Segundo os advogados ouvidos pela reportagem, é pouco provável que um aumento de alíquota afete os contratos de quem já comprou um imóvel com a incidência dos impostos antigos e leve a uma elevação dos valores de parcelas futuras, por exemplo. Isso ocorre porque o comprador não pode ser obrigado a pagar por um valor nem sequer definido no momento que assinou o contrato.
“O contribuinte agora, ou daqui três anos, não tem com o que se preocupar (com relação à mudança de valores). E, caso algo ocorra, cabe a judicialização, para se defender dos seus direitos, já que o que vale é o seu direito hoje”, pontua Ujvari.
Segundo Castro, da Ayres Ribeiro Advogados, porém, o atual texto de regulamentação da reforma não é claro sobre a situação dos pagamentos de imóveis que começam a ser feitos na tributação atual e terminam na vigência das novas regras. “Podem ter situações em que todo o valor já tenha sido tributado pelo regime tributário anterior, mas em situações que esses valores são tributados na medida do recebimento, eles serão tributados pelos novos tributos”, afirma o advogado.
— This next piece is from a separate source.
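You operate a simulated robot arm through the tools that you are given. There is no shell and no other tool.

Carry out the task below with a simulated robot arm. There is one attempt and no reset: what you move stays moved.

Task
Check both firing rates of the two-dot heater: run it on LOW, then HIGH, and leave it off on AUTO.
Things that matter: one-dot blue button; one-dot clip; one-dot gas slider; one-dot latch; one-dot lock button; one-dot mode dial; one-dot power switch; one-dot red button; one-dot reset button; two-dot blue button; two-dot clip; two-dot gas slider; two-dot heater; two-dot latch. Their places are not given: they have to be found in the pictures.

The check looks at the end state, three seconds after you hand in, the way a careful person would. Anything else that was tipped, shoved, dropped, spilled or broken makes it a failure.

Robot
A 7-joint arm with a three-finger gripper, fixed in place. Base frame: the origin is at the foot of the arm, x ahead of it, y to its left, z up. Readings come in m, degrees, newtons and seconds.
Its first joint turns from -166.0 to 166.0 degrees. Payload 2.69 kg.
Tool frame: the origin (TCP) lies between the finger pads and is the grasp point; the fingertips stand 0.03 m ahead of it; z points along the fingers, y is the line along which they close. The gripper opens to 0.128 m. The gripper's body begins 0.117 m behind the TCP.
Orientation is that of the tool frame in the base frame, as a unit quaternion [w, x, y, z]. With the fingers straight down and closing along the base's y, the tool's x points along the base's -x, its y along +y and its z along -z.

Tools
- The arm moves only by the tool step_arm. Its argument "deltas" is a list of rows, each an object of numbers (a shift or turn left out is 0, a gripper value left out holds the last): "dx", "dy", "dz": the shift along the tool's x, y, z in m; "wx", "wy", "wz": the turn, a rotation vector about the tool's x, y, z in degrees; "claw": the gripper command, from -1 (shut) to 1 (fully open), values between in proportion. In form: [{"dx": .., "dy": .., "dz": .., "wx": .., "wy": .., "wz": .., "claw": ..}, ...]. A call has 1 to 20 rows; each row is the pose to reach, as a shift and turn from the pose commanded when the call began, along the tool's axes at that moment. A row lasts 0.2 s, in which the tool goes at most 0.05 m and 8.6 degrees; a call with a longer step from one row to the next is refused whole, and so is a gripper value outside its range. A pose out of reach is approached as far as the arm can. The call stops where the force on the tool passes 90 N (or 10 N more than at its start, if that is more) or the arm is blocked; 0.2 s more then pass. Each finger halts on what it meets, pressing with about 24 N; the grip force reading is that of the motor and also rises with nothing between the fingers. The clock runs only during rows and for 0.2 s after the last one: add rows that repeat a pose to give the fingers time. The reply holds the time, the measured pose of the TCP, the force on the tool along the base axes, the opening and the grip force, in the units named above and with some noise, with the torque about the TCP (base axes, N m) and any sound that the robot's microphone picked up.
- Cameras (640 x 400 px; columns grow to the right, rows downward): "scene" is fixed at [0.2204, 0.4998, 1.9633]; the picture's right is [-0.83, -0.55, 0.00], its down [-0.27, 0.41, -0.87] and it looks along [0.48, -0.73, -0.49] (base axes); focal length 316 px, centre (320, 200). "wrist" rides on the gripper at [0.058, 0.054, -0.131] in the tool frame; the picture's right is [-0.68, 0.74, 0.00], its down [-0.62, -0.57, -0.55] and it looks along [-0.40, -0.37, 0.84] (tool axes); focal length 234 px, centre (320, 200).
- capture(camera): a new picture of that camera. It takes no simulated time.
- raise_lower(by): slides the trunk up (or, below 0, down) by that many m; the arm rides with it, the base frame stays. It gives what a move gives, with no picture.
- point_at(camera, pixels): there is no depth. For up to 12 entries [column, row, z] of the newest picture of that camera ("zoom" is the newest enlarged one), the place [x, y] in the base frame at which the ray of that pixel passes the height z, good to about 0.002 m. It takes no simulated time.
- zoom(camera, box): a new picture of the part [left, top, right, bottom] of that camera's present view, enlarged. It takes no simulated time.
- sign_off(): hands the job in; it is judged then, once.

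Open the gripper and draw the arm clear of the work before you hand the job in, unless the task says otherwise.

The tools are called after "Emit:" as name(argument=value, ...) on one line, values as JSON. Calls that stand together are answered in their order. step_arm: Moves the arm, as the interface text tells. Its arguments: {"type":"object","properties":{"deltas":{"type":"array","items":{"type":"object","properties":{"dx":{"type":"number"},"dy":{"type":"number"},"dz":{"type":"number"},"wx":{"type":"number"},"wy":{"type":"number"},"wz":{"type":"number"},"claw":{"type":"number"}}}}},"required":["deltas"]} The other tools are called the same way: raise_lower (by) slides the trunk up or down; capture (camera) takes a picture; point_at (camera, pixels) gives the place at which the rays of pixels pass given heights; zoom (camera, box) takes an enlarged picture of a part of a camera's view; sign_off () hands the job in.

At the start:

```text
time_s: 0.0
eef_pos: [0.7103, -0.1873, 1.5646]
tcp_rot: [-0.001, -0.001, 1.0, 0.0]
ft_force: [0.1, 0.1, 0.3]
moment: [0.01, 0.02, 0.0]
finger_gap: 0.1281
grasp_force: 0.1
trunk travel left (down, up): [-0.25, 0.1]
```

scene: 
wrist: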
“É possível que existam cláusulas nos contratos que estabeleçam necessidade de reequilíbrio, caso a carga tributaria aumente. Isso pode ser até um motivo de futuros litígios”, complementa. A situação, porém, pode variar, a depender de alterações feitas no decorrer das discussões sobre a reforma.
Já para João Eloi Olenike, presidente do Instituto Brasileiro de Planejamento e Tributação (IBPT), a atenção deve se voltar para a precificação dos imóveis por parte das incorporadoras. “Quem vende o imóvel tem que estar muito bem preparado com especialistas na área tributária que ajustem o valor que será cobrado em cada ano”, explica Olenike, em referência ao período de transição.
Segundo ele, esse ponto reforça a necessidade de os compradores estudarem sobre o histórico da empresa que está vendendo o imóvel, já que uma precificação feita de forma errada pode afetar a saúde financeira da companhia, o que pode levar, em última instância, à não conclusão da obra.